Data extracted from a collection
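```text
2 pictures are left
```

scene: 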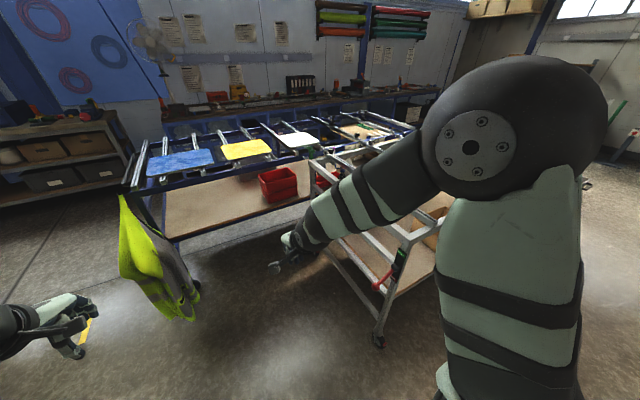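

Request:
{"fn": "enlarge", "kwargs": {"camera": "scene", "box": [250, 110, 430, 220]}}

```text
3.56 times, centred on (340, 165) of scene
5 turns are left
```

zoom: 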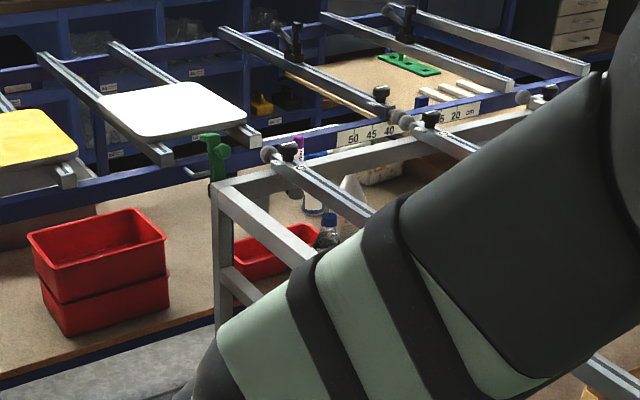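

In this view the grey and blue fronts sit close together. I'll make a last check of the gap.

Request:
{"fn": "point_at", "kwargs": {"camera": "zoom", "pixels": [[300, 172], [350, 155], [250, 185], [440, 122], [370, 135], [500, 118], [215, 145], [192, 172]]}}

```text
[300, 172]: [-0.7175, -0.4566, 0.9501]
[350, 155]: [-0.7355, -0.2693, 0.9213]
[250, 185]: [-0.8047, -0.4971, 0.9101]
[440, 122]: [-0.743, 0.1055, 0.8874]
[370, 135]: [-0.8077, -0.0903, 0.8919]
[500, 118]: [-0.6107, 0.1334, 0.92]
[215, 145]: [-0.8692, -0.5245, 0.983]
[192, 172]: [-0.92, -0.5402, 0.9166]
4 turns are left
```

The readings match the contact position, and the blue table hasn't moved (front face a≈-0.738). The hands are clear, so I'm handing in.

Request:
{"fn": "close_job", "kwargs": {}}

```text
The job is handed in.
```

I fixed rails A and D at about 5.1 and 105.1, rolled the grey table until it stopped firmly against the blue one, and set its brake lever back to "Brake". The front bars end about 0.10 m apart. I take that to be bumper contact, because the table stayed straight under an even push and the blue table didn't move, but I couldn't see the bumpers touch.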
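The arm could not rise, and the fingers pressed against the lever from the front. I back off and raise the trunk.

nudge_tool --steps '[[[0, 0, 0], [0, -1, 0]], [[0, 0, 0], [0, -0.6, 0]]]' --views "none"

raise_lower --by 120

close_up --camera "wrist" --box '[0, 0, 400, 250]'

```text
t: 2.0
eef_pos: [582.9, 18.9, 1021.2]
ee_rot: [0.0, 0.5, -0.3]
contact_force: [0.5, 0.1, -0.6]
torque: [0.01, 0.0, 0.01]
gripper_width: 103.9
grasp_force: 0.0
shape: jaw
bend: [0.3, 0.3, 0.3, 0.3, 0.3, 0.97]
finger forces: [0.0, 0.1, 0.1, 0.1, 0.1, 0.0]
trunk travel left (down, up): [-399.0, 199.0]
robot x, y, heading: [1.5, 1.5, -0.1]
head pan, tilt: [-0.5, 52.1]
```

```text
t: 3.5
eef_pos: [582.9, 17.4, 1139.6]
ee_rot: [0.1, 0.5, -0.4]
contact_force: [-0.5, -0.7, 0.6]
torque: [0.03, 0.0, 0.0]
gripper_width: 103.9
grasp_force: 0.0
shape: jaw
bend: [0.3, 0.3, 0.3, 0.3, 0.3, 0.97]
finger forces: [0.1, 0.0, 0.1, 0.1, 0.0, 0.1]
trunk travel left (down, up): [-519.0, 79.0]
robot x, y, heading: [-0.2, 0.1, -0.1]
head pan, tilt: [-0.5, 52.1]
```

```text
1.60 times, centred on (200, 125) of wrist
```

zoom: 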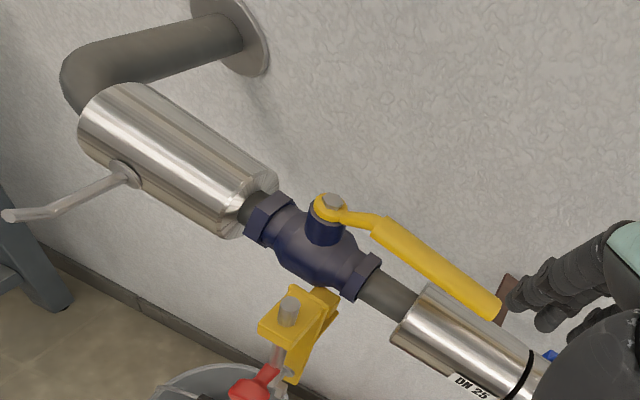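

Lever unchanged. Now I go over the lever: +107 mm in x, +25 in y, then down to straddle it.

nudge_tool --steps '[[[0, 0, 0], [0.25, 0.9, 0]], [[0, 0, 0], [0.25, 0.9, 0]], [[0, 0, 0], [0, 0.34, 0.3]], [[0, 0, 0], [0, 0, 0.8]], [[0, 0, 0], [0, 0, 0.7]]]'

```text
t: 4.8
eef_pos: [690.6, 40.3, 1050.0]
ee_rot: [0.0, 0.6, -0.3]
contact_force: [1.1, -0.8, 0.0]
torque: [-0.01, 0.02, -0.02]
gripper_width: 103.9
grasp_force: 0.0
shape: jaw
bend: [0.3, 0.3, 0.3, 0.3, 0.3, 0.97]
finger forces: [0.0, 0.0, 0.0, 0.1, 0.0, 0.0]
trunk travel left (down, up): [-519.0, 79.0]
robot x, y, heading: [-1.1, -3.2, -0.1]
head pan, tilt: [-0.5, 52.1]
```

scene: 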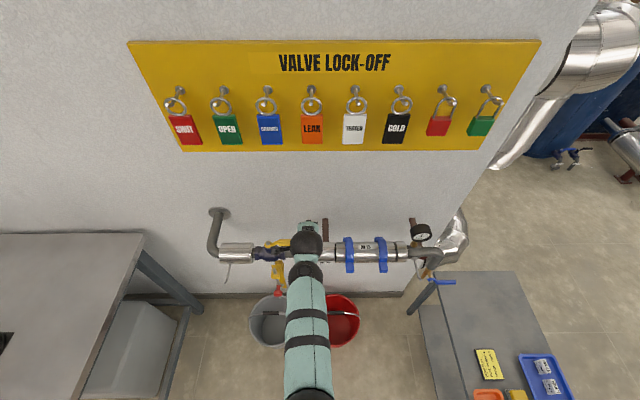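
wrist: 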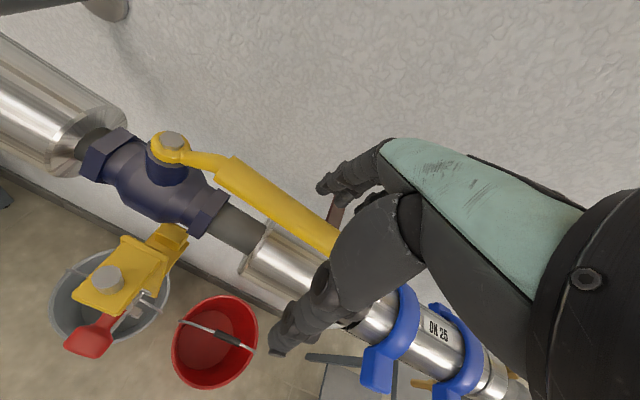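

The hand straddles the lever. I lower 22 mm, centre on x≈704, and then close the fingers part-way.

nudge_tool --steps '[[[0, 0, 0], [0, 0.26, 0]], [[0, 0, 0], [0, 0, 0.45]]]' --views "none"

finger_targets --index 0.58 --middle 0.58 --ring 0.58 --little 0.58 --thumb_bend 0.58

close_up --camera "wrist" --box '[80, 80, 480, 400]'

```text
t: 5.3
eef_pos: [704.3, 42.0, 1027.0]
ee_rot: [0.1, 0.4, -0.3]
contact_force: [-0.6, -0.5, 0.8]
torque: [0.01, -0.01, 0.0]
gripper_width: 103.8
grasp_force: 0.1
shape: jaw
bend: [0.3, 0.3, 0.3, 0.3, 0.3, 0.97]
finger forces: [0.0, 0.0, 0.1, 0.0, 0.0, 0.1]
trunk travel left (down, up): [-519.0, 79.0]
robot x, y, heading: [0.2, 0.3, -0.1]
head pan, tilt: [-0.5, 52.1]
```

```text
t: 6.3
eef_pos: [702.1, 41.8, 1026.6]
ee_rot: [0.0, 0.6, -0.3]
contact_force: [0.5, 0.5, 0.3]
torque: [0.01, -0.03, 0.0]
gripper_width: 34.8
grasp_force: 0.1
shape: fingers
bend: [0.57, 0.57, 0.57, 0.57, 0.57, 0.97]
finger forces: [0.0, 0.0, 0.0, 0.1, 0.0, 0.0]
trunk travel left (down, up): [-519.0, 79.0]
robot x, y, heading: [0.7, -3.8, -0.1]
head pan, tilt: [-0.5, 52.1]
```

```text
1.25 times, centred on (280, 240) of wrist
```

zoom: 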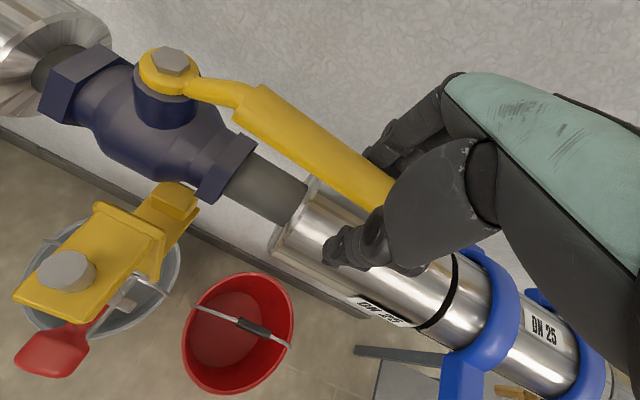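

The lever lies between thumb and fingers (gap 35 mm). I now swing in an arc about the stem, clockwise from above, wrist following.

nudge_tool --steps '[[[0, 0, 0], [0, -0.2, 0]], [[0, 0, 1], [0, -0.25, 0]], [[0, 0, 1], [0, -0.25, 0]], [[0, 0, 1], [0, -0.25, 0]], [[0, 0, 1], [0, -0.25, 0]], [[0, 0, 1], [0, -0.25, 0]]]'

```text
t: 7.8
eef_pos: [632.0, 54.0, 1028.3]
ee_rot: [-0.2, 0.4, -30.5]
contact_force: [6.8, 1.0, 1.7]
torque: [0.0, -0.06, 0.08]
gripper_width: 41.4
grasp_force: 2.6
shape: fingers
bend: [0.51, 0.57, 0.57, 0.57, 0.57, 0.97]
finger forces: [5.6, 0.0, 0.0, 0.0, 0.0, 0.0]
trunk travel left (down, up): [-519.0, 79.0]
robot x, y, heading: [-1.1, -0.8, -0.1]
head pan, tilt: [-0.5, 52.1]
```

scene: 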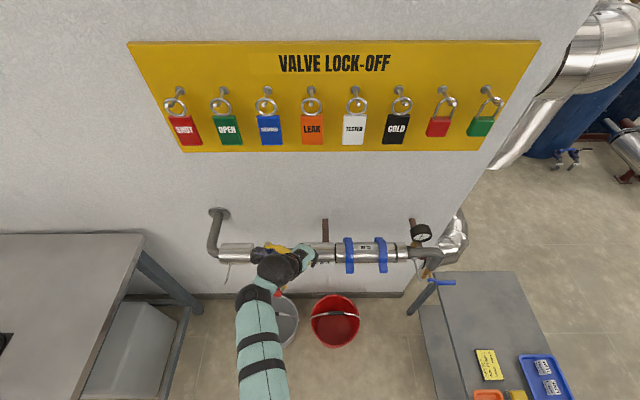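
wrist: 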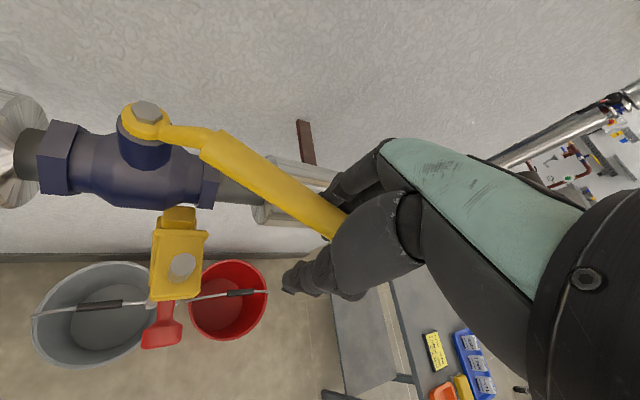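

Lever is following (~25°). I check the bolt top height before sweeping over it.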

Exercise task
Take up the page again after its last words.

Page
In Freedom, author Jonathan Franzen compares pop music hits to chicklets: their flavor is easily accessible, and when you’re through with them, you spit them out and move onto something else. He might say the same about the MTV-Paramount-MGM collaboration Hansel & Gretel: Witch Hunters, an explosive, bloody rampage through the dark forests of Germany.
In the Brothers Grimm’s German children’s story, young Hansel and Gretel are the offspring of a former marriage, and both jealousy and poverty give their step-mother reason to nag their father into driving them away. After being abandoned in the woods, they stumble upon a candy house and are captured by a witch inside, only to eventually kill her and escape. When they come home, loaded down with the witch’s gold, they and their father live happily ever. Their step-mother is now long-gone, having moved out because of the father’s grief over the loss of his children.
Norwegian co-writer and director Tommy Wirkola’s adaptation of the Grimm’s story is a bit grimmer, with Hans Zimmer’s angry Germanic beat pulsing through the film from young Hansel and Gretel’s first showdown with a witch in Candy Land to its vicious end. Importantly, they learn in their first fight that, for some reason, the zaps of a witch’s wand don’t hurt them, and also that witches are most effectively, and brutally, destroyed with fire. These two facts help them overpower the witch and cast her into her oven, a la the fairytale.

Response to the task
From there, Wirkola and co-writer Dante Harper veer severely off source, into the uncharted haunted woods of old Germany, where the now-famous, and much older, witch hunters Hansel and Gretel (Jeremy Renner and Gemma Arterton) are investigating the mystery of why witches have kidnapped 11 children from a dank, atmospheric village. Tensions are running high. The town sheriff is ready to burn any suspect, and would if Hansel and Gretel didn’t step in and rescue the ruby beauty Mina (Pihla Viitala), his latest capture. There to witness the rescue is young super-fan Ben (Thomas Mann), who soon shadows the pair.
With all the minor characters introduced, Wirkola whisks the hunter siblings into the forest to do what they, and he, do best: hunt and kill (or film the death of) witches. They drop in on a disgusting hag and commence a knock-down, drag-out fight as the witch tries to escape on her “broom” with the duo crashing through the woods in pursuit. The witch is a dead-end, but she possesses a clue which tells the intrepid duo that a once-a-generation sinister plot will soon come to fruition.
Enter the grand witch Muriel (Famke Janssen), who looks something like a birchbark branch for half the movie, and her usual, enchanting self the rest of the time. She has a plan for the kidnapped children, and for Gretel, who is more than just a witch hunter. From there, the plot points are strung together on flimsy bits of profanity-laced dialogue, leading from witch hunt to witch hunt and revelation to revelation until the culminating battle that ends as predictably as if it had stuck to the original story.
Since it doesn’t, Hansel and Gretel struggle through abandonment issues about their parents’ presumed rejection. Gretel suffers from the memory of her father’s final order to remain in the woods as he blew out his lantern and disappeared forever. Hansel prefers self-medicating through denial, and daily shots of insulin to treat his diabetes – a lingering side-effect of his youthful Candy Land adventure.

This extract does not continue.